3 Saville Row
Saville Row remains the location of London's elite tailors and the financial barons of London. And so it has been for generations, including on January 30, 1969 when The Beatles upset the quiet reserve of umbrella-carrying English gentlemen by suddenly appearing on the roof of 3 Saville Row for an impromptu lunch-time concert. Today it is the head offices of the Building Societies Association. But 43 years ago, it housed the offices of The Beatles company, the Apple Corporation.
The Beatles were in the midst of filming a documentary capturing them in the act of making a new album. The finale of the film was supposed to be a concert, their first in three years.
After some initial talk about playing in the Tunisian desert, the idea then shifted to Hamburg where they'd be booked into a club under the name Ricky and the Red Streaks.
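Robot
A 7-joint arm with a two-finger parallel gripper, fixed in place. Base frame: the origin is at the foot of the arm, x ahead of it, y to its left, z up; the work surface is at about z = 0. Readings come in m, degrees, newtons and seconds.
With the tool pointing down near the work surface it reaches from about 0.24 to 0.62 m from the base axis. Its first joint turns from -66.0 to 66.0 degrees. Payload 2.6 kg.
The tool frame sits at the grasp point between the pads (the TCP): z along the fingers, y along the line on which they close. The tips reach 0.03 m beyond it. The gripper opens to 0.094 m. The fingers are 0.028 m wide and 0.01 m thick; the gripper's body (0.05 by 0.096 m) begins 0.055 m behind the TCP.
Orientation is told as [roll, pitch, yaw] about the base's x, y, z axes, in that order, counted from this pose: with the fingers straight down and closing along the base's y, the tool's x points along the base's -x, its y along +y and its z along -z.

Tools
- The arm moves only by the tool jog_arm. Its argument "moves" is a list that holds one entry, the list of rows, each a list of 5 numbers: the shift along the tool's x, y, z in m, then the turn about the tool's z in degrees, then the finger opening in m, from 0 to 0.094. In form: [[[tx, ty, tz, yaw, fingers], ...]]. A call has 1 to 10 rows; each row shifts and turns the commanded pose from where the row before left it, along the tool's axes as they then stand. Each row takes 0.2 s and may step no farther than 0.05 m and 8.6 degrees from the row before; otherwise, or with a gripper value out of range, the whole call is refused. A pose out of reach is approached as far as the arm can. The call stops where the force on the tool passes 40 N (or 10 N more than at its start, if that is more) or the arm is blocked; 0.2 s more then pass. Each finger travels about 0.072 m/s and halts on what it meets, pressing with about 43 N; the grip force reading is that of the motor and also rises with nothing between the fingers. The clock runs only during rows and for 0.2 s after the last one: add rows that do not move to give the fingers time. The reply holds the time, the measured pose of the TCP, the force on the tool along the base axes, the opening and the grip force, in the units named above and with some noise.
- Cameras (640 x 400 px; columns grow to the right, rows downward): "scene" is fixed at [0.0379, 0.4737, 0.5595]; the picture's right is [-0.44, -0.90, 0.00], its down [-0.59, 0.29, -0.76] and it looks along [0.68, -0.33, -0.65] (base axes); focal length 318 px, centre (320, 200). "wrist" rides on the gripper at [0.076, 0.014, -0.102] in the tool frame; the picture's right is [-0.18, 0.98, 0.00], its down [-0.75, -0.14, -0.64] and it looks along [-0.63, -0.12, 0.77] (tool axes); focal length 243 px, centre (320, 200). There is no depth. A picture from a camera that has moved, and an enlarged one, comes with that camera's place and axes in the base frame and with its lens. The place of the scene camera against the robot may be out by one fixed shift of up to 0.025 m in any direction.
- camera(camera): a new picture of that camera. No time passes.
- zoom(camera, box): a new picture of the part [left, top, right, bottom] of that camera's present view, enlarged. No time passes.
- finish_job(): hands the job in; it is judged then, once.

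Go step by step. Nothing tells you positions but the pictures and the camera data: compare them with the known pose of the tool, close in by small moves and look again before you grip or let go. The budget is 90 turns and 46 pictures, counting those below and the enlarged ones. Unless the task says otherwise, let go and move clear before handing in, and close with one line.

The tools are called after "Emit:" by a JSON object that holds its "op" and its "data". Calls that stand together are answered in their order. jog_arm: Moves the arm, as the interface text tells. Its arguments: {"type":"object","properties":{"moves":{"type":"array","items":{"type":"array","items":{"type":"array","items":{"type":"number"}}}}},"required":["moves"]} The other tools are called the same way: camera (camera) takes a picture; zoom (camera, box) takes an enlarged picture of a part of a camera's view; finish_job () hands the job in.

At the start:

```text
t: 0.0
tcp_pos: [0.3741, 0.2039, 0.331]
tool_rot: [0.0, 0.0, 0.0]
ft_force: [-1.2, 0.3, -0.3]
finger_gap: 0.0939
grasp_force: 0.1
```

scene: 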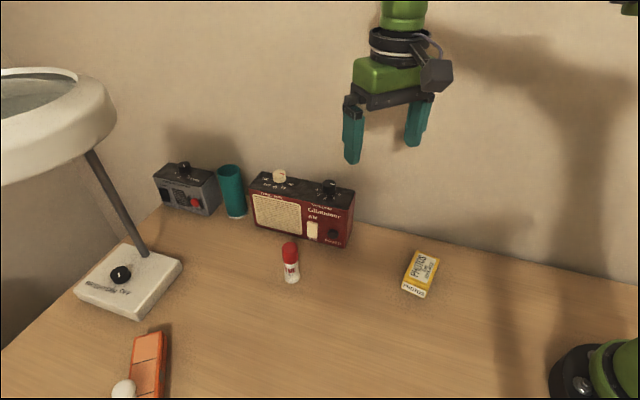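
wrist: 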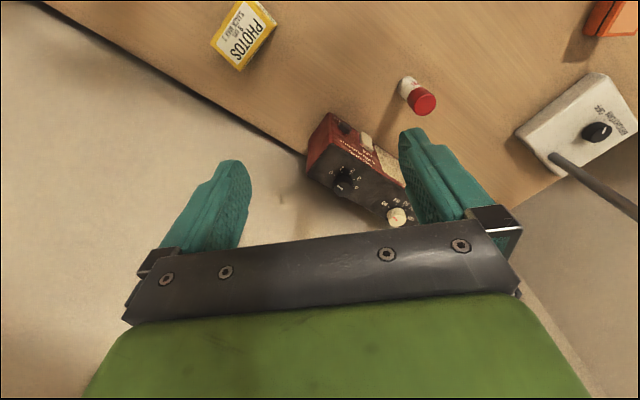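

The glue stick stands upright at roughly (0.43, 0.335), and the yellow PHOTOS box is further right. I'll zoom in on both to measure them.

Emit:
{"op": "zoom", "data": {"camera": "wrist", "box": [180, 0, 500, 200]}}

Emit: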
The word would go out that this was THE hot new band out of England, the new Beatles. Once the place was packed and the doors closed, out would stride the actual Beatles.
In the end, however, they decide to simply walk up the stairs, to the roof of their Apple offices, for an impromptu free lunch-time concert.
The view of the rooftop from the street
Looking back, that seems like an incredible treat for passers-by, but on posh Saville Row in 1969, they were seen as merely a loud annoyance to the street's exclusive shops. The Royal Bank of Scotland, across the street, called the police who, 40 minutes into what would be the world's greatest band's very last concert, put a stop to it.